Caterina, la “pastora” di anime valdesi

“Pastore” nelle circostanze ufficiali. Semplicemente “Caterina” per i fedeli. Così viene appellata Caterina Griffante, la pastora che dirige da oltre un anno la piccola comunità della Chiesa Evangelica Valdese e Metodista a Venezia. Duecento anime, suddivise tra la città lagunare, Mestre, Treviso e Conegliano, dove il suo lavoro di ministro della chiesa la porta durante la settimana, per seguire la catechesi dei bambini e l’assistenza religiosa ai credenti che lo richiedono, anche alla comunità ghanese metodista.
«È un lavoro faticoso in quanto tutto quello che faccio va moltiplicato per quattro. Ma non mi pesa perché per me, prima di tutto, è una scelta religiosa».
Una decisione, quella di diventare pastora, che non arriva subito nella vita. Nata a Schio, nel cattolicissimo Veneto della metà del secolo scorso, Caterina incontra la Chiesa valdese grazie a una compagna di studi che la invita a palazzo Cavagnis a Venezia, proprio il luogo dove ora dirige la comunità, per assistere alla sua convalidazione a questa fede. «Ne restai colpita», racconta. «Fu come se qualcuno bussasse piano alla mia porta. La religione cattolica mi stava stretta. Cominciai a riflettere».

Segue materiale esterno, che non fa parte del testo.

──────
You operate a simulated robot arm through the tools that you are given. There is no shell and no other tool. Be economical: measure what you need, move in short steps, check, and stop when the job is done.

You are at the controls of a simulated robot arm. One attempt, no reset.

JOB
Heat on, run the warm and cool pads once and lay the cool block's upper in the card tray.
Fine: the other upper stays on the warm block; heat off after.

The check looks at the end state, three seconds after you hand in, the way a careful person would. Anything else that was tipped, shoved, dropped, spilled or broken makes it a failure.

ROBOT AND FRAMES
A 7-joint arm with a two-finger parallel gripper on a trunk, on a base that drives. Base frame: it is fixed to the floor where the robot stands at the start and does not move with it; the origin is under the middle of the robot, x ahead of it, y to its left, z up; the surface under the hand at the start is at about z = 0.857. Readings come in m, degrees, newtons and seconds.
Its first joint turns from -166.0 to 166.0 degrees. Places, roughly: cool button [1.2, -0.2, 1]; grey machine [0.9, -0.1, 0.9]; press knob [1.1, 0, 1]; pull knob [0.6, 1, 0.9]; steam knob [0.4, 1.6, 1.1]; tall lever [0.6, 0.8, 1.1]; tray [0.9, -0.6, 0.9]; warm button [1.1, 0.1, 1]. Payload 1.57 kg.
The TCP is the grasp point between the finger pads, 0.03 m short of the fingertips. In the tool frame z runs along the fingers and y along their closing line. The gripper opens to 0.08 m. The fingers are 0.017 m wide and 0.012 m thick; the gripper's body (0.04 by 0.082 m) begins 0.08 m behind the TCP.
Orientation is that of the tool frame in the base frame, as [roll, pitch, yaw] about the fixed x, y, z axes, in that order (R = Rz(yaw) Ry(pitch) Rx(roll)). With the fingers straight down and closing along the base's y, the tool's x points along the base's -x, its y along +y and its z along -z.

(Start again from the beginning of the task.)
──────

Ma prima arriva una laurea in filologia medievale umanistica e un lavoro di bibliotecaria. «È la mia vita precedente, fatta di studi e ricerca storica che mi ha portato, alla soglia dei quarant’anni, a spalancare quella porta che anni prima non avevo voluto aprire».
La vocazione la porta a frequentare la facoltà di teologia valdese a Roma e a sostenere un percorso di dieci anni per diventare pastore. A Venezia succede a una collega, sposata e con un bimbo. «Figli non ne ho», dice con una punta di rammarico. «È ancora difficile per una donna conciliare questa attività con la famiglia, soprattutto perché ogni 7 o 8 anni, cambiamo sede. La moglie e le figlie di un pastore solitamente si occupano della contabilità parrocchiale, lo aiutano nello svolgimento dei suoi compiti. È difficile che un marito - la Chiesa valdese ammette anche un compagno, in quanto il matrimonio non è un sacramento - accetti di seguire gli spostamenti di lavoro della sposa “pastora”».
Un particolare questo che indica come ci sia ancora tanto da lavorare nella nostra società per accettare una parità di ruoli che esiste in apparenza ma stenta ad affermarsi nella realtà.